> **Stated problem**
Repeat exactly what appears from the opening line of the listing to the line with "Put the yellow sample", inclusive.

> **Supplied material**
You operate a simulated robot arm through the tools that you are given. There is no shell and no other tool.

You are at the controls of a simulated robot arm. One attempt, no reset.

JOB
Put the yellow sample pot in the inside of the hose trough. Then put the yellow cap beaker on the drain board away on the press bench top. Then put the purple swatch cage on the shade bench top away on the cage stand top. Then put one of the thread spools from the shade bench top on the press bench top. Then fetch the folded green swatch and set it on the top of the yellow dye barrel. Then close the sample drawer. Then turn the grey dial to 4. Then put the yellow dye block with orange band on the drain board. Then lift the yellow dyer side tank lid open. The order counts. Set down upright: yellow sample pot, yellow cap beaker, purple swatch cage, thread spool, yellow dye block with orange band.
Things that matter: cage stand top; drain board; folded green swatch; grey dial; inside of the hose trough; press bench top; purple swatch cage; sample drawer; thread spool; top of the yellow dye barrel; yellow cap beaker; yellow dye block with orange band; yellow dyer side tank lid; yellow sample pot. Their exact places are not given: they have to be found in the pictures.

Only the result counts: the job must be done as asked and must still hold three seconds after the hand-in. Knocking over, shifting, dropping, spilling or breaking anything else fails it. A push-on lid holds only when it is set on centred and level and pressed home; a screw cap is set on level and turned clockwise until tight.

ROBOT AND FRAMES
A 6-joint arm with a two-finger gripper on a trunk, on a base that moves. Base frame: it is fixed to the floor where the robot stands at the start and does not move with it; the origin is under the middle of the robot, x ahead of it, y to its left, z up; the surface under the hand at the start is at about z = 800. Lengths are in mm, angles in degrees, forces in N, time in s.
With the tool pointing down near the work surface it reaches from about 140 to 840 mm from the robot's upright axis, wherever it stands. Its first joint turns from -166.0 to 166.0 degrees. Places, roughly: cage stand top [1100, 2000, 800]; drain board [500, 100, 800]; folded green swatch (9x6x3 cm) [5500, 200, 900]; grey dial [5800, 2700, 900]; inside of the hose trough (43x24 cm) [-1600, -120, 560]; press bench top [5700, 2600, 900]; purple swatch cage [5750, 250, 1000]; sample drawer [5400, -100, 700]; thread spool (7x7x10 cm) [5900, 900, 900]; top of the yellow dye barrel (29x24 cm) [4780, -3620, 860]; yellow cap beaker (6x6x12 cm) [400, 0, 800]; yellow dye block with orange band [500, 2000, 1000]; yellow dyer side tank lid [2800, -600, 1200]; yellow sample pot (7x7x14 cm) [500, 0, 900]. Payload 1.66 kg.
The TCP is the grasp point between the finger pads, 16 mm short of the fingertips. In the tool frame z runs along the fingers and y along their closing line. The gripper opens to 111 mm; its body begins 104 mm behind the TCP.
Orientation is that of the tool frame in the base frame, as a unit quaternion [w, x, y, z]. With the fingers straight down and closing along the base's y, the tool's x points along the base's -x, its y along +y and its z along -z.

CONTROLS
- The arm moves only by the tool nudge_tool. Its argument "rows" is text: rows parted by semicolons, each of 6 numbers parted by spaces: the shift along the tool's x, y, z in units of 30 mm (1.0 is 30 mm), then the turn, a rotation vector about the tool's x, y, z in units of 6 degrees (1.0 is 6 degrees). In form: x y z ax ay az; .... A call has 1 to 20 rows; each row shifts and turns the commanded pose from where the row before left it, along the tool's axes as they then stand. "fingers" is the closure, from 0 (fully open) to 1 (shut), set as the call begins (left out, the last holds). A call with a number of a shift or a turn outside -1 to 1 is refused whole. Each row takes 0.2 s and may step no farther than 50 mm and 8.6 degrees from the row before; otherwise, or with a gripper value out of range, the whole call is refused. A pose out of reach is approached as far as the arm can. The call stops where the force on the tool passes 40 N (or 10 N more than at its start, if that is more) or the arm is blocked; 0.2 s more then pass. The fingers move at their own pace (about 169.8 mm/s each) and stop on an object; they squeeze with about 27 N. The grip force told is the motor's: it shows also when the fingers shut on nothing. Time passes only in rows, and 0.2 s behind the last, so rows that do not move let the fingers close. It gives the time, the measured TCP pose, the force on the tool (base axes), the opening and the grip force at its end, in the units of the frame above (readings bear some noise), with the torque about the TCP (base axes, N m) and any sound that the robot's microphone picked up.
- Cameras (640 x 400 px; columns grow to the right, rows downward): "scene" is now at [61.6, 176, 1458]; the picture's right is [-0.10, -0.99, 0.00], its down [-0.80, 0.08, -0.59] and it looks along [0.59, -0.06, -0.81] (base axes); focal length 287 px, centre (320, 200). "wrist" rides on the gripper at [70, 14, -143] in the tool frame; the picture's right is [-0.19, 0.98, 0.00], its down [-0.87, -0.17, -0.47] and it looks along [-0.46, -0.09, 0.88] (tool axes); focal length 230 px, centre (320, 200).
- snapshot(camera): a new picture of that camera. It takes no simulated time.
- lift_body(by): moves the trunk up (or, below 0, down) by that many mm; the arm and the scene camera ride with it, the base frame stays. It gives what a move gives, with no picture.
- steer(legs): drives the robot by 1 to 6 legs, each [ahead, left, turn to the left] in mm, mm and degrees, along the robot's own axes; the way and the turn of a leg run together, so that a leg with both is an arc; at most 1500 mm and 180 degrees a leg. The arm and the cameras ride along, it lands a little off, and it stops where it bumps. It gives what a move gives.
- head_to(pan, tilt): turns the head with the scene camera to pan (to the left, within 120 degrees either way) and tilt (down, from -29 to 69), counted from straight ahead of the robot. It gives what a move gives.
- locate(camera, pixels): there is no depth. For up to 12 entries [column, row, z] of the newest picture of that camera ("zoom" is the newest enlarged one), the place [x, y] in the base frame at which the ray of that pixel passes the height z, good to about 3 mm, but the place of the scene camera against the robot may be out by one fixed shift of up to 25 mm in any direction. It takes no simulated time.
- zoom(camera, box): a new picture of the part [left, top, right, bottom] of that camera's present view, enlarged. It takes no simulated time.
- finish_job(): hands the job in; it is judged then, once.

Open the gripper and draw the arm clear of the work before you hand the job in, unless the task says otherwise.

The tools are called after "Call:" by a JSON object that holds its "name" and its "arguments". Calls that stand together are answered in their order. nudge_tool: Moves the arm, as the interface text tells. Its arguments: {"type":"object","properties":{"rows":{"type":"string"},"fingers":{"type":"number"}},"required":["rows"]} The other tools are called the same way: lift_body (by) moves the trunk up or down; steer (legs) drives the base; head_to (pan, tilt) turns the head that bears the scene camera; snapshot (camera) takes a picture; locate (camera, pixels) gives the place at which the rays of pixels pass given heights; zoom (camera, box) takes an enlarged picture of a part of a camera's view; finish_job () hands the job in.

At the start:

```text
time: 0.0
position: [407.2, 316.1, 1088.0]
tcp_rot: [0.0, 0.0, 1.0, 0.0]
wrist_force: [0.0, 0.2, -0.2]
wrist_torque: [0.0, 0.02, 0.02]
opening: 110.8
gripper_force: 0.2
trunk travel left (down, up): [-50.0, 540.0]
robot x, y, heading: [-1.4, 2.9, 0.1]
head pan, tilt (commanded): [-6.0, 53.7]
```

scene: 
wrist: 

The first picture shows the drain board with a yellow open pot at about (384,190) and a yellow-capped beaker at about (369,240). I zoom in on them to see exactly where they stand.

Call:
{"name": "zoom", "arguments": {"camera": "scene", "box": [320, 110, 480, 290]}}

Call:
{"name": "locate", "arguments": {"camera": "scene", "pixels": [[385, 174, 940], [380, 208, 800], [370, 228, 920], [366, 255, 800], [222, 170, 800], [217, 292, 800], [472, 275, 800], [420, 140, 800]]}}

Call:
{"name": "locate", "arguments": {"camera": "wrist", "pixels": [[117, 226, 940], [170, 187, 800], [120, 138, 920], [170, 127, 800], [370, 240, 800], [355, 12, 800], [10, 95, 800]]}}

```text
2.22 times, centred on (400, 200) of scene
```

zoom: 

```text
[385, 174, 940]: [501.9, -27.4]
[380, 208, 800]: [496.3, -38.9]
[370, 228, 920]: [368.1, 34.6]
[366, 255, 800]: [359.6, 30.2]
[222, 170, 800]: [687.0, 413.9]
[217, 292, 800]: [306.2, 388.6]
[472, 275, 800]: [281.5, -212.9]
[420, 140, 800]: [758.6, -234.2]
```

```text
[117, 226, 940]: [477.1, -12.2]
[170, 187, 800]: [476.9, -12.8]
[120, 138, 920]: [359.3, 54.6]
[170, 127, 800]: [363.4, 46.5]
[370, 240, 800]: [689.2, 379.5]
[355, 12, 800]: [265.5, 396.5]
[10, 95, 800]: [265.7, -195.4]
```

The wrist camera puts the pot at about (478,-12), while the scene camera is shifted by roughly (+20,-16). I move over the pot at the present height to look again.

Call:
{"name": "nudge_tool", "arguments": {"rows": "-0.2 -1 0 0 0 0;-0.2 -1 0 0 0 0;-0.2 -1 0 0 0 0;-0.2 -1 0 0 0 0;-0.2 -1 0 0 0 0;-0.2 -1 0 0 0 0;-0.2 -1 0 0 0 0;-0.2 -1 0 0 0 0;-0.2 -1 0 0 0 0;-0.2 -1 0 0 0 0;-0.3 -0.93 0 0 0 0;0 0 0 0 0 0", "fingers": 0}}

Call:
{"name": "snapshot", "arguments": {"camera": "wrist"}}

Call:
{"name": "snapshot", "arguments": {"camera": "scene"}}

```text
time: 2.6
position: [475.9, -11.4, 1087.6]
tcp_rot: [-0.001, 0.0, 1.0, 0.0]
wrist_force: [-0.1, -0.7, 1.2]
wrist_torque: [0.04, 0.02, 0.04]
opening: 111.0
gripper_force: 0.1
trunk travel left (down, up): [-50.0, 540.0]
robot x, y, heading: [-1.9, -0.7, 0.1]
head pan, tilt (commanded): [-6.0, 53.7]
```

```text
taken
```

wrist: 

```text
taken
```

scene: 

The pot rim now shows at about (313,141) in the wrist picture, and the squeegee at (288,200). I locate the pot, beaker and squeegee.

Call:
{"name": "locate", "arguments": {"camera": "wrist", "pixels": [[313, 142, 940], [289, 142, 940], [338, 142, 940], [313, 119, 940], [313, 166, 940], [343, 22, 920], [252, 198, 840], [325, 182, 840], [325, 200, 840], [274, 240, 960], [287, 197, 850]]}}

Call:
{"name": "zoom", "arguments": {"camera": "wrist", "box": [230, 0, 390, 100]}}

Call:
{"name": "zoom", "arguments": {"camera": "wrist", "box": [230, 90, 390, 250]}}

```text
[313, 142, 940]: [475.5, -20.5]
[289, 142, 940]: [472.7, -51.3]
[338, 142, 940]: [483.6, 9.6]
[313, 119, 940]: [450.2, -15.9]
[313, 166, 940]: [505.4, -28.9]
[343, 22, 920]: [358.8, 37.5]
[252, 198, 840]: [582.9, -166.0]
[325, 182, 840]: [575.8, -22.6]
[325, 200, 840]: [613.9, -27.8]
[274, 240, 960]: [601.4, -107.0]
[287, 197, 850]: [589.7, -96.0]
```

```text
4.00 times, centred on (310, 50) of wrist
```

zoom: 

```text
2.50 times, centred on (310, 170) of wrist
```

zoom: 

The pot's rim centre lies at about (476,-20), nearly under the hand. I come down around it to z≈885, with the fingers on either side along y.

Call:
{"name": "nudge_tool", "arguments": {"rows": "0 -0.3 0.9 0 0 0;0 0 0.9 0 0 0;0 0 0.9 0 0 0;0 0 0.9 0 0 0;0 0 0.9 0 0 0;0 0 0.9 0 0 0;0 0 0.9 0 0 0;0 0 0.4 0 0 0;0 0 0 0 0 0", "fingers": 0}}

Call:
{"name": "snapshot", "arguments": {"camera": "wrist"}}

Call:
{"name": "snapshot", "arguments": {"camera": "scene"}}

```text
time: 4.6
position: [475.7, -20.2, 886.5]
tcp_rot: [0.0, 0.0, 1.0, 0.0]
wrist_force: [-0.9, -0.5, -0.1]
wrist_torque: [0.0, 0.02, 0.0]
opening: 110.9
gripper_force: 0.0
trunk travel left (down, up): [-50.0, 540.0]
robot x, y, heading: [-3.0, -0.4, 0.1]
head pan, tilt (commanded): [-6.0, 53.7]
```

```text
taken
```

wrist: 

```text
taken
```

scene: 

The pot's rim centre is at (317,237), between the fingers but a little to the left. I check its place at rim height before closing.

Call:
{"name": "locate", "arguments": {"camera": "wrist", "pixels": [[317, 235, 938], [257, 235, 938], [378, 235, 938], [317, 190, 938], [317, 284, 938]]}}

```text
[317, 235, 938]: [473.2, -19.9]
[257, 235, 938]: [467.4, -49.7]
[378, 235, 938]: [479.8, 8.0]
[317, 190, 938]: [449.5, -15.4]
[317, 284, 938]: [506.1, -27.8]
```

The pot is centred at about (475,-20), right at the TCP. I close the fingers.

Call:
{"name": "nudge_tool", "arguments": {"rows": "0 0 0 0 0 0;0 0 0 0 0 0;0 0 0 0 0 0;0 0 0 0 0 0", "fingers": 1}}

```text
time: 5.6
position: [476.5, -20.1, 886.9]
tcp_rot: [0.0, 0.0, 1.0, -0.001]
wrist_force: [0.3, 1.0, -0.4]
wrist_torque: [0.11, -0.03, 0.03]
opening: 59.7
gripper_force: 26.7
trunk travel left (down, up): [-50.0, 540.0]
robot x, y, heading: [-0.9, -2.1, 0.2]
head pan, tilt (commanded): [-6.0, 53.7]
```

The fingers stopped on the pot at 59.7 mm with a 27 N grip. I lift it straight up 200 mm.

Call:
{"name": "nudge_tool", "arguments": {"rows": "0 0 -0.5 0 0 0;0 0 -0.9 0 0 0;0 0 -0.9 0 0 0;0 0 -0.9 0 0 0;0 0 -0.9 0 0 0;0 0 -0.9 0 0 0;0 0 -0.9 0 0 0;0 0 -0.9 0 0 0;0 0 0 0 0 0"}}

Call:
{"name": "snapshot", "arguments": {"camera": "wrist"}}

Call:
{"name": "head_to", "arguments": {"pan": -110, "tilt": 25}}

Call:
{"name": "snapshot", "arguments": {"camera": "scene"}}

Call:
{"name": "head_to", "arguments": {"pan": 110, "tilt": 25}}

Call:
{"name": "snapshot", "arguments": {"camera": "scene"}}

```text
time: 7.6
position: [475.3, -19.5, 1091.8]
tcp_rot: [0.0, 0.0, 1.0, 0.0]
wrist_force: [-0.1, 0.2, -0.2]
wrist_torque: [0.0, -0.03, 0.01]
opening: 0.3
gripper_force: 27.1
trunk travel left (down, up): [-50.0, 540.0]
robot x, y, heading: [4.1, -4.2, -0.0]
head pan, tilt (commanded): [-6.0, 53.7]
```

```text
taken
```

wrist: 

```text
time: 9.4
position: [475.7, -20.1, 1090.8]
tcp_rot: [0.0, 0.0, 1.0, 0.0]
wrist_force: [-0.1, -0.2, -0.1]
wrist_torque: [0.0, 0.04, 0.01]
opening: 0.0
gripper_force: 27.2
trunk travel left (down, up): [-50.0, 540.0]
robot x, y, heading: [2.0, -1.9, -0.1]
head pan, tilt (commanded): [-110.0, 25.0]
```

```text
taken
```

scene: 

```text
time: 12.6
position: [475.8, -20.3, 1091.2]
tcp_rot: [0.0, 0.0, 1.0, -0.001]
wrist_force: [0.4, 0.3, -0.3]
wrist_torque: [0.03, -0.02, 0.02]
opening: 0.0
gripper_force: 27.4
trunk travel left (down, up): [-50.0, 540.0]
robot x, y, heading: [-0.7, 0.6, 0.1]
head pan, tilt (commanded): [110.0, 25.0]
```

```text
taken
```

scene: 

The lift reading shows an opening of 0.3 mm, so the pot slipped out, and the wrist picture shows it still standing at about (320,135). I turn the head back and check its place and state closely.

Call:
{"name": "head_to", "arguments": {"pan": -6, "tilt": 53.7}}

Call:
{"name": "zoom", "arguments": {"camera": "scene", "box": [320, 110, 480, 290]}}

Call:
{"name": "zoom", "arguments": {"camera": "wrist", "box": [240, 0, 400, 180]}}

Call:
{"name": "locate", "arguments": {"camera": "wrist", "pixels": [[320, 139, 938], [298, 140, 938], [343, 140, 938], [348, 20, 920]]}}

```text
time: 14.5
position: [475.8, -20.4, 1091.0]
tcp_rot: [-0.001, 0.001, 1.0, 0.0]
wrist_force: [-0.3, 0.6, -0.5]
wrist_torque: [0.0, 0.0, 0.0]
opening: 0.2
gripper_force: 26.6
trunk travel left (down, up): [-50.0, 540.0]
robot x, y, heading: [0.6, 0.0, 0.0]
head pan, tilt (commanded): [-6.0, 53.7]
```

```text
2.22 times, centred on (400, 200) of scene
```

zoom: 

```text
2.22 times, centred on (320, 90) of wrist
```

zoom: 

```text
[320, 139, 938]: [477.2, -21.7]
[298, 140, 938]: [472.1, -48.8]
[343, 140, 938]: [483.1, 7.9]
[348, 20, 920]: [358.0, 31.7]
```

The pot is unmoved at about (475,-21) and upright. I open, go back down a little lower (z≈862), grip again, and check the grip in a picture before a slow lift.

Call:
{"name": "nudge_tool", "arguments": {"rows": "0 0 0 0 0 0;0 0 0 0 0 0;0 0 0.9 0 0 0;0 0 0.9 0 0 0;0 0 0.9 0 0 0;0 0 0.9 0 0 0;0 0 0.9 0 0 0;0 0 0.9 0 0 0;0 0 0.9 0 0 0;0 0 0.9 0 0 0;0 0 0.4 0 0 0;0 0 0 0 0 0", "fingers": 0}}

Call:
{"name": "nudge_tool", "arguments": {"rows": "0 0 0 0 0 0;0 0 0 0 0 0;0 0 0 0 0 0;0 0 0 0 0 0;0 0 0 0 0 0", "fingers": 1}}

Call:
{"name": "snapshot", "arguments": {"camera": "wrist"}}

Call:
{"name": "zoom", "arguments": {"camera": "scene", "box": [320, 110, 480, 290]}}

> **Result for this exercise**
You operate a simulated robot arm through the tools that you are given. There is no shell and no other tool.

You are at the controls of a simulated robot arm. One attempt, no reset.

JOB
Put the yellow sample pot in the inside of the hose trough. Then put the yellow cap beaker on the drain board away on the press bench top. Then put the purple swatch cage on the shade bench top away on the cage stand top. Then put one of the thread spools from the shade bench top on the press bench top. Then fetch the folded green swatch and set it on the top of the yellow dye barrel. Then close the sample drawer. Then turn the grey dial to 4. Then put the yellow dye block with orange band on the drain board. Then lift the yellow dyer side tank lid open. The order counts. Set down upright: yellow sample pot, yellow cap beaker, purple swatch cage, thread spool, yellow dye block with orange band.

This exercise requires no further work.